Monday, November 14, 2005

Processing the whole pack!

During the weekend I found out that the dome flats are "consistent with each other" but not very good to correct the image large scale variations and that the twilight flats are totally bad! They really suck! One flat is not consistent with the next one ... none of them present a good correction to large scale variations of the image ... there's no way you can combine them and make them work.

Solution to be tried: combine the pix-to-pix variation of the dome flats with large scale variation estimated by the science frames themselves. Let's see if it work.

In that sence I started to process the whole package of images ...

Also some bureaucracy to the projects around here ... and a bike flat tire! :-)

2 Comments:

At 2:53 AM, Blogger Hogg said...

There's only one issue: It is possible that some gradients in the science images can be additive, not multiplicative. The SDSS data were bad for several years until we realized that "sky flats" were being contaminated by smooth reflected/scattered light. In principle the additive and multiplicitive components of the mean variations in the science frames can be separated if you have images with a wide variety of exposure times, but in practice this is difficult.

 
At 3:47 PM, Blogger Hogg said...

Thanks for your comments about fossil groups! I am going to read those papers.

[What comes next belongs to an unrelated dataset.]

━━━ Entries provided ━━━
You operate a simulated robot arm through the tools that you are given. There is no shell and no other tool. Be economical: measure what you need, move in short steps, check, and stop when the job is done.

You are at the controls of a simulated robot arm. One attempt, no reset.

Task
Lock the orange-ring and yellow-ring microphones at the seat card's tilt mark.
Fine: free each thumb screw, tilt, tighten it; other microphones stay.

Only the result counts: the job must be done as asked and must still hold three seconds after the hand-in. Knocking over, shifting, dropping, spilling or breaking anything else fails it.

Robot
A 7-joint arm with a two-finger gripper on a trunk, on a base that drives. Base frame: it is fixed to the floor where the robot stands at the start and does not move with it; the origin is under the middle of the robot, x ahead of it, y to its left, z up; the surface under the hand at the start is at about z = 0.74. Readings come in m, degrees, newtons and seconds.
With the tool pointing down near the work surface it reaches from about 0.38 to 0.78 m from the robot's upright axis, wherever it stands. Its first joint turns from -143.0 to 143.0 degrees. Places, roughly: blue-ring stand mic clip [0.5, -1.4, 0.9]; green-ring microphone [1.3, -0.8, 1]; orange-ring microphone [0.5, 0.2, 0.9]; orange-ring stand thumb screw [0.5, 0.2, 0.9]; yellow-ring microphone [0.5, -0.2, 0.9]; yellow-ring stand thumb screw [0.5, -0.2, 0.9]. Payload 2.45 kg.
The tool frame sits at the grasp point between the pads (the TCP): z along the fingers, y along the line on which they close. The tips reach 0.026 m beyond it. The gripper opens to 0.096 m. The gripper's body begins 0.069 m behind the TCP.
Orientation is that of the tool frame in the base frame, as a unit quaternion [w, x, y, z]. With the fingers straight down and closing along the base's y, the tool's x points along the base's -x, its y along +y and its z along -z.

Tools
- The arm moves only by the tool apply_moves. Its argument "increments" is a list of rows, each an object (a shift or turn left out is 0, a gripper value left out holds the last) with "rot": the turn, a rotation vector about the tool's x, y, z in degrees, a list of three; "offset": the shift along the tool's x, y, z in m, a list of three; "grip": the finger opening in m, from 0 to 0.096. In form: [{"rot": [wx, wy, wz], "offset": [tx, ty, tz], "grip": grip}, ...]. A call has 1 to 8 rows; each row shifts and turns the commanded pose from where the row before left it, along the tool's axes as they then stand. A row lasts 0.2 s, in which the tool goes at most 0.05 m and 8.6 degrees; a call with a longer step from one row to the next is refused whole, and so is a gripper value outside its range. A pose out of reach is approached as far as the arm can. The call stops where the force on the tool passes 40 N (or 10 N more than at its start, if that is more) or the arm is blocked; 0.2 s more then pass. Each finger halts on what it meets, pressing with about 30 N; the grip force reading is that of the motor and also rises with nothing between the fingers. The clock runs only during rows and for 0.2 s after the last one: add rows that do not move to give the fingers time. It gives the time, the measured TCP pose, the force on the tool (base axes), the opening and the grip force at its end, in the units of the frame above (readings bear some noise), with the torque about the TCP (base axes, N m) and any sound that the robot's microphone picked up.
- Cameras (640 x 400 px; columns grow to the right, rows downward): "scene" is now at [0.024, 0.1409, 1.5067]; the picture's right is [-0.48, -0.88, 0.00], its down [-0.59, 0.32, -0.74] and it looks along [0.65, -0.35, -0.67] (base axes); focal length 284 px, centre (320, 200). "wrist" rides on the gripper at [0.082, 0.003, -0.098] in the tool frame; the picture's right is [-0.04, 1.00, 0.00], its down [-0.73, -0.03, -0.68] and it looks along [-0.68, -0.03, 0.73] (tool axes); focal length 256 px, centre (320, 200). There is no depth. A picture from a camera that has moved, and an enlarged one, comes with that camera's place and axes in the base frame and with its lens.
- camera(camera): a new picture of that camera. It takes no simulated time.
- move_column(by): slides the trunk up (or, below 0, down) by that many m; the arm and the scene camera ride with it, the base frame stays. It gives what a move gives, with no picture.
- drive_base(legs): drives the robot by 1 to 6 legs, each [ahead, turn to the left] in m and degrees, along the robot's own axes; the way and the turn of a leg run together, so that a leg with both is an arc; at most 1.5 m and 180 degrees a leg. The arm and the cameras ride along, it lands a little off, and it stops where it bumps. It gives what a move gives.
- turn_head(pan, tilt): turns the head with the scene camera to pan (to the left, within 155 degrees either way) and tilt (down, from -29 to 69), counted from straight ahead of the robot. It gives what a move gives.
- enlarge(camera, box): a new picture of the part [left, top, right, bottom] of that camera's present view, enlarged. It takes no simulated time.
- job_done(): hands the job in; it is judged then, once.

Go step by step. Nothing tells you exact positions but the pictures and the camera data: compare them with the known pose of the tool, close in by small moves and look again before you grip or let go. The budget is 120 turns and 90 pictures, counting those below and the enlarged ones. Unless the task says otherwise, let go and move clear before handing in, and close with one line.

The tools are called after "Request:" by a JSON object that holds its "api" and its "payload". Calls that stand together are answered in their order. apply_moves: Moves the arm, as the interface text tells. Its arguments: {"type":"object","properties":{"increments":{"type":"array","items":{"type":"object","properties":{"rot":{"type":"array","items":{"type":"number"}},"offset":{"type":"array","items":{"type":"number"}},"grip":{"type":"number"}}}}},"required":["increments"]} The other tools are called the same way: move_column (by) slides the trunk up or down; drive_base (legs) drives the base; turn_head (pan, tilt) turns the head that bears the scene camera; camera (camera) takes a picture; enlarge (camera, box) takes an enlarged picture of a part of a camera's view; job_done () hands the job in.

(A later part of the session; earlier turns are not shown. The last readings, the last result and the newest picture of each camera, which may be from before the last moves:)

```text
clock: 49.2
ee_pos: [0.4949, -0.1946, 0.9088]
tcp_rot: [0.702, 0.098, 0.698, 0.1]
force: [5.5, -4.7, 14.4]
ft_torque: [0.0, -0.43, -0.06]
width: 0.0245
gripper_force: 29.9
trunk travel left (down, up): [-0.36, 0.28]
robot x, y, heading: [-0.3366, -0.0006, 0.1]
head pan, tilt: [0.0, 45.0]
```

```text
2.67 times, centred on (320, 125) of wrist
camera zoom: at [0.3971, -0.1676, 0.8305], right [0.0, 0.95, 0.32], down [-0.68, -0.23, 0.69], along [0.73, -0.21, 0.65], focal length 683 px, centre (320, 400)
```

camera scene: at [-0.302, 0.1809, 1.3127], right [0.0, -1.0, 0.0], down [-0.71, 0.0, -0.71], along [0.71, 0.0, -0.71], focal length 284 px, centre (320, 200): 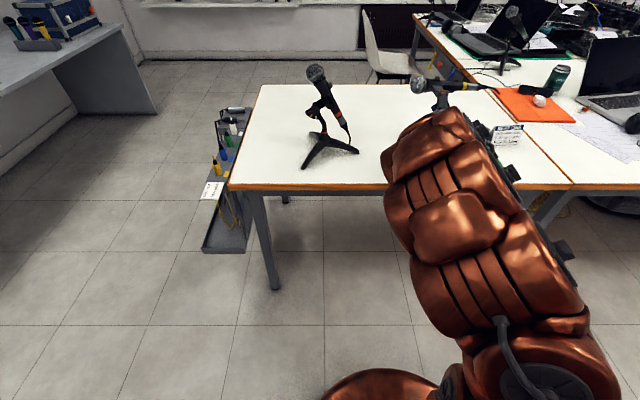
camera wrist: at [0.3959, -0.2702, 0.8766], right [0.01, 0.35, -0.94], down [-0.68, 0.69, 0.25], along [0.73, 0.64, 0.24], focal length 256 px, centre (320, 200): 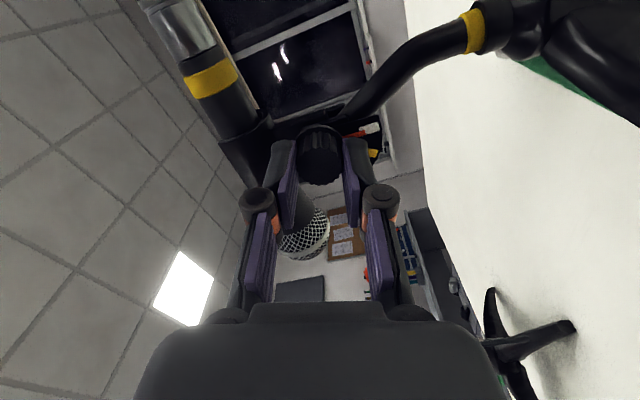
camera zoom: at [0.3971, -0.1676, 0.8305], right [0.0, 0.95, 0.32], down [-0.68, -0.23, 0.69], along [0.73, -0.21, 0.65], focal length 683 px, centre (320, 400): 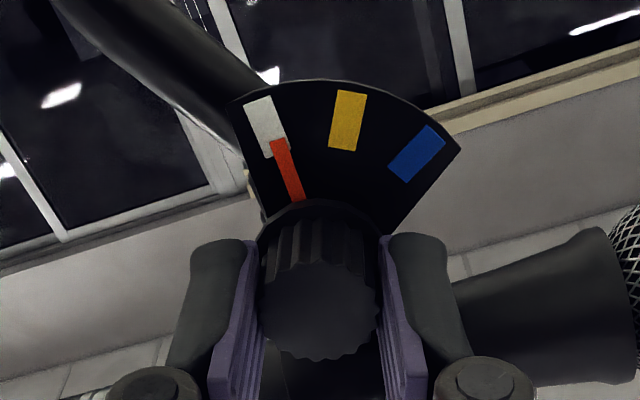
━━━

Unfortunately, in answer to your question, I don't have a reference. We had to figure it out in SDSS by modifying the large-scale flat (not the small-scale, pixel-to-pixel variations) until we got consistent "overlaps" where ccds ended up overlapping each other in the scan strategy. If you have lots of redundancy in your data you might be able to do this. But it's not easy (and it goes beyond what most astronomers consider for reasonable photometry). My only advice is that if you don't do it, beware gradients with position on your detector, such as subtle color gradients.